It has become trendy among the unenlightened to invent novel ways to add resistance to certain skill-specific movements. To the uninformed, this seems like a good idea. The exercise now mimics the skill (sort of) so now we’re simultaneously exercising and improving skill. Good idea, except for the fact it doesn’t work and may be detrimental.
Just as bad, the people promoting this are often doing so out of financial motivation by offering a class or product tie-in. They can’t prove their approach is “better” but it offers the illusion of being scientific and the ad looks good. Operators are standing by! Order now!
Here is why this approach is wrong.
Using artificial resistance as some pseudo skill-specific movement is a bad idea.

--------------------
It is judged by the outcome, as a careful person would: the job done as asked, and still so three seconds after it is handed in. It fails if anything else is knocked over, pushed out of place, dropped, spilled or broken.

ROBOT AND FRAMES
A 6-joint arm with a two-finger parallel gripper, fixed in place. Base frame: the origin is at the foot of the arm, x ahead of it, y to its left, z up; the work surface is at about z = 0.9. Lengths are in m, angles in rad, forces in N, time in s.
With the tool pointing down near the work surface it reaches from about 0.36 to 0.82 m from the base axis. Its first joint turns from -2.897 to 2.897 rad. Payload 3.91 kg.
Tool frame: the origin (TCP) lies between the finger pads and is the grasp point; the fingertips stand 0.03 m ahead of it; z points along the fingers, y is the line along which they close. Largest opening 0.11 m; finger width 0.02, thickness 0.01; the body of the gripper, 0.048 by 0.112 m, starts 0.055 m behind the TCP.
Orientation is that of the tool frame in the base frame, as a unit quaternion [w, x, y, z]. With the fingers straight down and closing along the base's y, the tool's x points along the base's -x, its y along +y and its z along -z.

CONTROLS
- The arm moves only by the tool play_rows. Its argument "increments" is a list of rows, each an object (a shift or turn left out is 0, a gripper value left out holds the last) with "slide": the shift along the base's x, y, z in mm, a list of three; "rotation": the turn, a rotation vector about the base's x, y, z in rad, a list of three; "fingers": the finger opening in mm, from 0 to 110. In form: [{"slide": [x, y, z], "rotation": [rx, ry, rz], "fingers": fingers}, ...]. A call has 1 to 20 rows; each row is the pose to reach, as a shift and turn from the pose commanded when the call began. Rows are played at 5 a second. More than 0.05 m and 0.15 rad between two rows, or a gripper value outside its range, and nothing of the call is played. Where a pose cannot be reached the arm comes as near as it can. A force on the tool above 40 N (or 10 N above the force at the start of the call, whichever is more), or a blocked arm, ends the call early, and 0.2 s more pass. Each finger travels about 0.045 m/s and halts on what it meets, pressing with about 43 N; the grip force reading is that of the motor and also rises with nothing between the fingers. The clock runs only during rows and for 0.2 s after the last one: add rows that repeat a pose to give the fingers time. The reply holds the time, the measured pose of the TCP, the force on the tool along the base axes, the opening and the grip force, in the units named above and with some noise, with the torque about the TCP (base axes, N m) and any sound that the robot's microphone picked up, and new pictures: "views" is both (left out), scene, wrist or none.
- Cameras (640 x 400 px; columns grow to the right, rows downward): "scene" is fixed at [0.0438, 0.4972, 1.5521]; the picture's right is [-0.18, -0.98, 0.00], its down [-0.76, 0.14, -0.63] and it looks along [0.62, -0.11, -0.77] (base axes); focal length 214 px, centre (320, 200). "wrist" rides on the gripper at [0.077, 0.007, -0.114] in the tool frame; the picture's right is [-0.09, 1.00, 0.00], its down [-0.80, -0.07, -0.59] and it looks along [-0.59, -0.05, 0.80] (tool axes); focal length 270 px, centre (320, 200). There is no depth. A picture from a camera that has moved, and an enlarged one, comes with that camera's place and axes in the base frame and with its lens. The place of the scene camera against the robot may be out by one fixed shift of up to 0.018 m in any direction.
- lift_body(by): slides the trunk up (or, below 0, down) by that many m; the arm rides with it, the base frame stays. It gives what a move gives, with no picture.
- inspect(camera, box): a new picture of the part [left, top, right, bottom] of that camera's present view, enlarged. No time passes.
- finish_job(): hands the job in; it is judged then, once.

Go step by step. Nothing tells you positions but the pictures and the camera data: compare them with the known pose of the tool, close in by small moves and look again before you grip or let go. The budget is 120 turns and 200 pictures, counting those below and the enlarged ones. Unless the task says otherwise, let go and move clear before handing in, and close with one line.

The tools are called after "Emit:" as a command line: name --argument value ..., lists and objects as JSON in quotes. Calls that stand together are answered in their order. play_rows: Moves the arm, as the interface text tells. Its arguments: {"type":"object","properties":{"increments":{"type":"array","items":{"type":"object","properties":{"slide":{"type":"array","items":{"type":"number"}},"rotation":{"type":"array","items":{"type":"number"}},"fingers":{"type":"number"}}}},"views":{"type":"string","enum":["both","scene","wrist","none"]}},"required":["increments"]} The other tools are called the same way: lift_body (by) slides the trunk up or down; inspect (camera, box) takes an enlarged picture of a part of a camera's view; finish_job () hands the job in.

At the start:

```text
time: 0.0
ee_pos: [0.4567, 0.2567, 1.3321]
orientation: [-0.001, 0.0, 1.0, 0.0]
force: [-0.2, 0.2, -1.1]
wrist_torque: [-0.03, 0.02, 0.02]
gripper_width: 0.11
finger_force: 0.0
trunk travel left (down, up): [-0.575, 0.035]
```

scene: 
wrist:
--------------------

You’re practicing to overcome resistance that won’t normally be there and this will likely will have a negative influence on skill development. A skill-specific movement needs to be specific to the skill if it is to be trained properly. Swinging an abnormally heavy bat or club interferes with the movement pattern used with the normally weighted one and changes things. Adding tension/resistance straps requires overcoming forces in amounts and directions that aren’t normally there, embedding a motor pattern different from what you need.
Kind of odd that instructors warning against the imagined “dangers” of creating bad habits via competition are suggesting practice/training with a method that has been tested and proven to create actual bad habits.
Here’s a video demonstration of why:
Here’s a segment from Fads and Fallacies lecture from Dr. Mike Israetel in his Advanced Strength and Conditioning Theory course.
An article explaining the same problem:
https://spurlingtrainingsystems.wordpress.com/2012/12/02/sport-specific-training-what-is-it-and-should-it-exist/
Another article on this:
https://www.t-nation.com/blogs/number-one-coaching-mistake/
And another:
http://www.wsj.com/articles/SB10001424053111903341404576482291550957386
And another:
https://barbellrehab.com/sport-specific-training/
The better approach (arguably the only effective approach) is to conduct strength and conditioning as general preparation. Squats, presses, pulls, sprints, simple calisthenics, and the like yield general adaptations that aren’t specific to any particular skill or sport. Train and practice specific fundamental skills without making it “functional fitness.” Do the minimum that still allows measurable progress over time. This requires measuring (and having the means to measure) so that it can be determined if/when capabilities and skills are actually improving, by how much, and how quickly.
Those now-improved base capabilities and fundamental skills will yield improved performance in any environment once any particulars needed for that environment are addressed. This context-specific preparation comes on quickly once base capabilities and fundamental skills are well developed.
Jerking around with pseudo skill-specific exercise is great way to avoid developing base capabilities and fundamental skills.